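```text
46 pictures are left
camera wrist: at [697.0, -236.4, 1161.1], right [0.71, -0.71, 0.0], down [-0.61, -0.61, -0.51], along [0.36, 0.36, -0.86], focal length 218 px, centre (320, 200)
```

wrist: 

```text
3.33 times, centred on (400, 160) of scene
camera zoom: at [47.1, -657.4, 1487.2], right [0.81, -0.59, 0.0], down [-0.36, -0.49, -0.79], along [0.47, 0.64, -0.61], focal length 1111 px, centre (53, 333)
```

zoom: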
_ _ _ _
[WHAT IS BEING ASKED] Word for word, write out all of the data above. Return a JSON list in which every string is one line; blank lines are skipped.

[EXERCISE SOLUTION]
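[
  "```text",
  "46 pictures are left",
  "camera wrist: at [697.0, -236.4, 1161.1], right [0.71, -0.71, 0.0], down [-0.61, -0.61, -0.51], along [0.36, 0.36, -0.86], focal length 218 px, centre (320, 200)",
  "```",
  "wrist: ",
  "```text",
  "3.33 times, centred on (400, 160) of scene",
  "camera zoom: at [47.1, -657.4, 1487.2], right [0.81, -0.59, 0.0], down [-0.36, -0.49, -0.79], along [0.47, 0.64, -0.61], focal length 1111 px, centre (53, 333)",
  "```",
  "zoom:"
]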